At least some states (probably all the major ones?) now have a line on their State Income Tax return for taxpayers to report sales tax due on items purchased out of state. IIRC, Illinois, for one, made significant note of this in the instructions when it was added to the IL-1040.

According to reader comments I read in WSJ Online, there is software out there that makes the calculations fairly easy for operations with automated online ordering setups. But from experience I know that not all online sellers work that way (automated ordering). I also do not know how expensive the software for the tax calculations is, or how easy it is to integrate into systems most medium size sellers have presently in operation. Surely some Freeper who has direct experience in Internet sales can comment?

It is true that many medium and small size operations selling on the Internet are working with razor thin margins, so $1 million in sales could translate into very little extra money (and time is money) to address the new tax law.

Government never seems to realize: It is not usually any one regulation, tax, etc., that is the big problem.
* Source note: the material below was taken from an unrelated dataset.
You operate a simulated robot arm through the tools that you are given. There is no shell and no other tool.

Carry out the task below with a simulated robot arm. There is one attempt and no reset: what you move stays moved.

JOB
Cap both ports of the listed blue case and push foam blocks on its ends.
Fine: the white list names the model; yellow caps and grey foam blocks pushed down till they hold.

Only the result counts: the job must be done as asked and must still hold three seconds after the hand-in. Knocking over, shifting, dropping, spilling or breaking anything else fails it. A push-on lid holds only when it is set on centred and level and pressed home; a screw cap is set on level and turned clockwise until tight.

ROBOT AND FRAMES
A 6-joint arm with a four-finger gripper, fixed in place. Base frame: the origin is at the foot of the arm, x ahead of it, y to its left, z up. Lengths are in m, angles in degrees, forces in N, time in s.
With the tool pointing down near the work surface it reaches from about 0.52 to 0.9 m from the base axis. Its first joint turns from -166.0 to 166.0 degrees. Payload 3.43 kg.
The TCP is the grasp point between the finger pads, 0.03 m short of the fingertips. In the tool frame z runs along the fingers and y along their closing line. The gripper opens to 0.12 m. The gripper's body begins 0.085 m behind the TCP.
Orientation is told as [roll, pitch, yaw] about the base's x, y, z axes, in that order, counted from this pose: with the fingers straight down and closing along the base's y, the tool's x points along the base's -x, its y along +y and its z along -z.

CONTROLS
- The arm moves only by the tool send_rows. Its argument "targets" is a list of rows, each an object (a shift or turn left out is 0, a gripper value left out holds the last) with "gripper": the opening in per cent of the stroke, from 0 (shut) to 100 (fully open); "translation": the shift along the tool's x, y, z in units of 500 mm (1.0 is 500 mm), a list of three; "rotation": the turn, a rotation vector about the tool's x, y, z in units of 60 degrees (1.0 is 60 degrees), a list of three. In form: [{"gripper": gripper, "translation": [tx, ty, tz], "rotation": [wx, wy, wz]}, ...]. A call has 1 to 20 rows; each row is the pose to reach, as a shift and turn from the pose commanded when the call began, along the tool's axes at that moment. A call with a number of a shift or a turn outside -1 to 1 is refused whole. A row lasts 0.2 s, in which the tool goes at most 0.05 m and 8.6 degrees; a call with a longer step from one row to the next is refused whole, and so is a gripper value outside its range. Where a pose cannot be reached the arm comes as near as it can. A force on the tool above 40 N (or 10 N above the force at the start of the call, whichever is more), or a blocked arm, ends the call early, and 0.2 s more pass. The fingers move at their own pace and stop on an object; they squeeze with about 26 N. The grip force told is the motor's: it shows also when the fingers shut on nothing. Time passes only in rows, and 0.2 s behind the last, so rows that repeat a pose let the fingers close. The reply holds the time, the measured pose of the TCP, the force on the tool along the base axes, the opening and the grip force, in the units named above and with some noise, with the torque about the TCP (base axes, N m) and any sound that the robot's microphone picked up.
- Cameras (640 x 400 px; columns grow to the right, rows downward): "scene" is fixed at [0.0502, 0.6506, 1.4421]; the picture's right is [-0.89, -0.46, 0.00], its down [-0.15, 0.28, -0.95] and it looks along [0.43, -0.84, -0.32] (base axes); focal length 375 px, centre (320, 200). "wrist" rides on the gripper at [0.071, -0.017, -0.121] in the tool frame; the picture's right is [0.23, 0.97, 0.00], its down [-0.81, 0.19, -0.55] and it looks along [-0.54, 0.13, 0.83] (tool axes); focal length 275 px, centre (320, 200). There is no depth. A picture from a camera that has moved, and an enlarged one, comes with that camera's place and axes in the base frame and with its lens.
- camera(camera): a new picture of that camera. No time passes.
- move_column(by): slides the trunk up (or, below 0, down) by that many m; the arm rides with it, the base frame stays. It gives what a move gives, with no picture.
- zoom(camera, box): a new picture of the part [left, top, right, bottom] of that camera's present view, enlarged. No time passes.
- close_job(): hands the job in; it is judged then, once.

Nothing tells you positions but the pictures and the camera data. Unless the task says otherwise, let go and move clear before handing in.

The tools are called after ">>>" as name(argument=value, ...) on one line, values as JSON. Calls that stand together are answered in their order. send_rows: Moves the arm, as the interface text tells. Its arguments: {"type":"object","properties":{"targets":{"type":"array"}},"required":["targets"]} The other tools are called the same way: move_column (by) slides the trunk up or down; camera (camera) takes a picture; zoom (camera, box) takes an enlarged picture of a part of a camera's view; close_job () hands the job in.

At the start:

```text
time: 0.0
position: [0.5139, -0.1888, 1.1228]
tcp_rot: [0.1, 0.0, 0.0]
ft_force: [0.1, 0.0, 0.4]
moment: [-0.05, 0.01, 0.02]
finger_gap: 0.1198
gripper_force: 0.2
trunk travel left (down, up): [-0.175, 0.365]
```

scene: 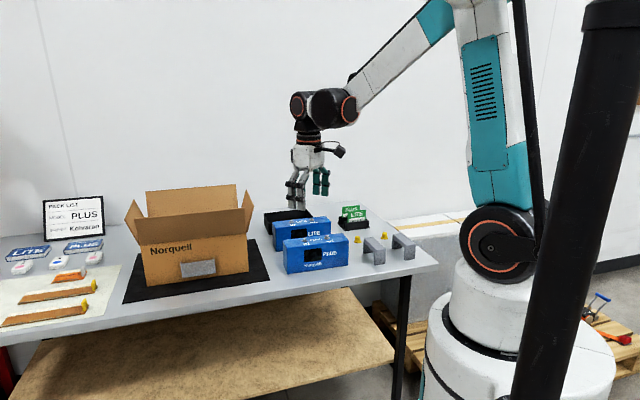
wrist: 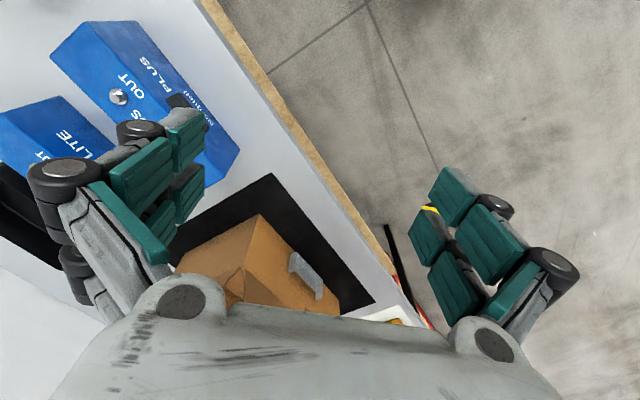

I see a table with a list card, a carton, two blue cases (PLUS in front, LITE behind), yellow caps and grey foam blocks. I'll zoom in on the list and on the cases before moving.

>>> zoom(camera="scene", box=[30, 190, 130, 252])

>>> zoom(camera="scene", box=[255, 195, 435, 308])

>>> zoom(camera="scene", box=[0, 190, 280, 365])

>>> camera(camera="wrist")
It is the accumulated weight of them all that crushes business activity and job creation.

I think that the larger issue is that this is yet more money taken out of the private sector. I would also guess that the taxation itself will prove to be mildly regressive in nature, excepting perhaps very poor persons and those who do not have internet access. In the end, I could probably accept this law if it was balanced by tax reductions elsewhere, but of course it will not be.

107 posted on 05/06/2013 7:34:10 PM PDT by Paul R. (We are in a break in an Ice Age. A brief break at that...)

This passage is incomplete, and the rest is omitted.